Discount store chain Ross Brands, known for its private label clothes and household items, missed revenue expectations for the second quarter and issued weak guidance for the third- and fourth-quarter adjusted earnings per share. Still, the stock rose 2% in extended trading.
On Stocktwits, the retail sentiment shifted to 'extremely bullish' (93/100) as of early Friday, from the previous day. The message volume was 'extremely high' compared to 'neutral' previously.
User comments were mixed; some noted mistrust for the after-market move and said the stock will fall in Friday's session, while others said the results were better than feared.
On the earnings call, Ross Stores CEO Jim Conroy blamed the additional costs from tariffs for the weak outlook, adding that the company's mitigation strategies were showing results.

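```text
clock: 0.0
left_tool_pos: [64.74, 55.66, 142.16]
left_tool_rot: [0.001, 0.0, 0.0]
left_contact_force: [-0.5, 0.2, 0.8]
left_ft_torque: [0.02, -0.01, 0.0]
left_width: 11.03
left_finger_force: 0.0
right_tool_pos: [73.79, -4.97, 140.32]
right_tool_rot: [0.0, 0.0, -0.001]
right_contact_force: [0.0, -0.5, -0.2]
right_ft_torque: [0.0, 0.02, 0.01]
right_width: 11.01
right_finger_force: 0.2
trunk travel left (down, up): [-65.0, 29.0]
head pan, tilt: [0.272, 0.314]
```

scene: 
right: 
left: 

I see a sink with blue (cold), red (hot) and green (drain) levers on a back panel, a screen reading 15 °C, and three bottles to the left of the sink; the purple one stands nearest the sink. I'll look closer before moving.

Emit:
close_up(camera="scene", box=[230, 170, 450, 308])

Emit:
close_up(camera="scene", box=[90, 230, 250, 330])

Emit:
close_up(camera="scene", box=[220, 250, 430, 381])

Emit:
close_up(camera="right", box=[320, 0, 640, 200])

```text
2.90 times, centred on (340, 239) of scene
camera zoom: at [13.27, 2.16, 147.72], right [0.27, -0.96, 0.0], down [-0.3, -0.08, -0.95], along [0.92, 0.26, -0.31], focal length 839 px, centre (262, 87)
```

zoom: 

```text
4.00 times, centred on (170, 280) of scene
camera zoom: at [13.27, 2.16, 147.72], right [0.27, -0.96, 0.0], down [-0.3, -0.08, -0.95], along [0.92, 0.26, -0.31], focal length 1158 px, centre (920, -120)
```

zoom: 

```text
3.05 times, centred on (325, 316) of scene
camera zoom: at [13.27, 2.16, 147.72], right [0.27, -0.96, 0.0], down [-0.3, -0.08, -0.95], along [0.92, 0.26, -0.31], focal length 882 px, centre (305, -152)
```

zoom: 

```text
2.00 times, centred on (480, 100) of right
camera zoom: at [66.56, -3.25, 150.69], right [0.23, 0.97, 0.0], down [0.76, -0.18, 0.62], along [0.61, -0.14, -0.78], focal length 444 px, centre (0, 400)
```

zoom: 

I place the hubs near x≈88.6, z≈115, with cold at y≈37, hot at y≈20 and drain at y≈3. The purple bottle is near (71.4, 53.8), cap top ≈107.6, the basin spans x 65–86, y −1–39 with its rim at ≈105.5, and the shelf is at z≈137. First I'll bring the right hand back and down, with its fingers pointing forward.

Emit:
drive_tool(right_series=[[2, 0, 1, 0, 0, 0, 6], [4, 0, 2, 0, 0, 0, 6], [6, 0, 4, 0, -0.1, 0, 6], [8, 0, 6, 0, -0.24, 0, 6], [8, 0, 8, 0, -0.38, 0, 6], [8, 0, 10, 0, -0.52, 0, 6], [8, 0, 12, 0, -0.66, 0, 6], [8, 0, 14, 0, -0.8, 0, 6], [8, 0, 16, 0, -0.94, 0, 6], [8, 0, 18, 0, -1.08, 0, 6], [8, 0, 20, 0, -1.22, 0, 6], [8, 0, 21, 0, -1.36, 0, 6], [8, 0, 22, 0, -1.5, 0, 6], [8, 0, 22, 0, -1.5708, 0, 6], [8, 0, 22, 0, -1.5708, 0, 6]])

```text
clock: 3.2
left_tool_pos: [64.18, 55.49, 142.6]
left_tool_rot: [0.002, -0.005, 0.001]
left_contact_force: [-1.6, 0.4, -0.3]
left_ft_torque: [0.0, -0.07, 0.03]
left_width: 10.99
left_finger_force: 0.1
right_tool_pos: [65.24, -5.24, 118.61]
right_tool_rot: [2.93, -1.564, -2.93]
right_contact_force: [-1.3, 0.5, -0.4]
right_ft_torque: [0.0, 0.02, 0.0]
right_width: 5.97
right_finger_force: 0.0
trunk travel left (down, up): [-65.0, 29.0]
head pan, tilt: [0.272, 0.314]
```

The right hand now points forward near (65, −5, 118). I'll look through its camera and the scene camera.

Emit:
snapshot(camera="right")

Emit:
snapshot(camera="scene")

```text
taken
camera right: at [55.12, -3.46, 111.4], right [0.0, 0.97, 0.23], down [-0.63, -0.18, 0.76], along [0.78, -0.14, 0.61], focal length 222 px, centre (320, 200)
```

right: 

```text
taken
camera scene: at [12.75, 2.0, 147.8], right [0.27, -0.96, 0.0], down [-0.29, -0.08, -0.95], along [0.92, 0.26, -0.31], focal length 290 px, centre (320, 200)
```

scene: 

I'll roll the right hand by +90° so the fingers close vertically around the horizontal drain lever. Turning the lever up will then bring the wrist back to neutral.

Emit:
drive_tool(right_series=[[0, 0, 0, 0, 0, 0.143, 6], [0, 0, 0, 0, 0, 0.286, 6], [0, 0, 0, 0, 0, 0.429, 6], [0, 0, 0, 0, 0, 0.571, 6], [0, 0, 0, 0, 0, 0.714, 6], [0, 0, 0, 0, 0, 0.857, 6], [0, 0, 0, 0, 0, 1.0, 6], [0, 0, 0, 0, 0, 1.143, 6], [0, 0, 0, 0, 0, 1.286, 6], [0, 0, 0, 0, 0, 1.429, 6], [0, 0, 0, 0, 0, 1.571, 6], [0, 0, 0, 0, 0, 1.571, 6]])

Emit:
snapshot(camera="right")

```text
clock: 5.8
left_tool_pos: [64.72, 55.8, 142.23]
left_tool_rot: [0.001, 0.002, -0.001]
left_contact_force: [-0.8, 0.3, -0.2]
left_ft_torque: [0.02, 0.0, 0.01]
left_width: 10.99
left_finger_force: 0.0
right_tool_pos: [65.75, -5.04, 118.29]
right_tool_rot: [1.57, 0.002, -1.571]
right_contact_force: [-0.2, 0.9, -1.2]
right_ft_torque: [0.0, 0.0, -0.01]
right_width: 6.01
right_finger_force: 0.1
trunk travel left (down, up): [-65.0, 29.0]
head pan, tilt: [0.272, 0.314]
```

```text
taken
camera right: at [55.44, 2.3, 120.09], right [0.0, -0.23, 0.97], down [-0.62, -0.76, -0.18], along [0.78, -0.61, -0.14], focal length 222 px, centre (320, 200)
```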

"We are confident that we can continue to offset most of the impact of tariffs, but we do anticipate modest pressure in the third quarter, which we expect will be further mitigated in the fourth quarter," Conroy said.
He highlighted the company's efforts in vendor negotiations, diversifying the sourcing mix, and adjusting prices.
Conroy admitted that prices are higher across retailers, but Ross Stores would maintain its "value proposition," as the "off-price sector has historically benefited from disruptions" such as those in the current market.
Ross Stores' stock is up 3.8% year-to-date.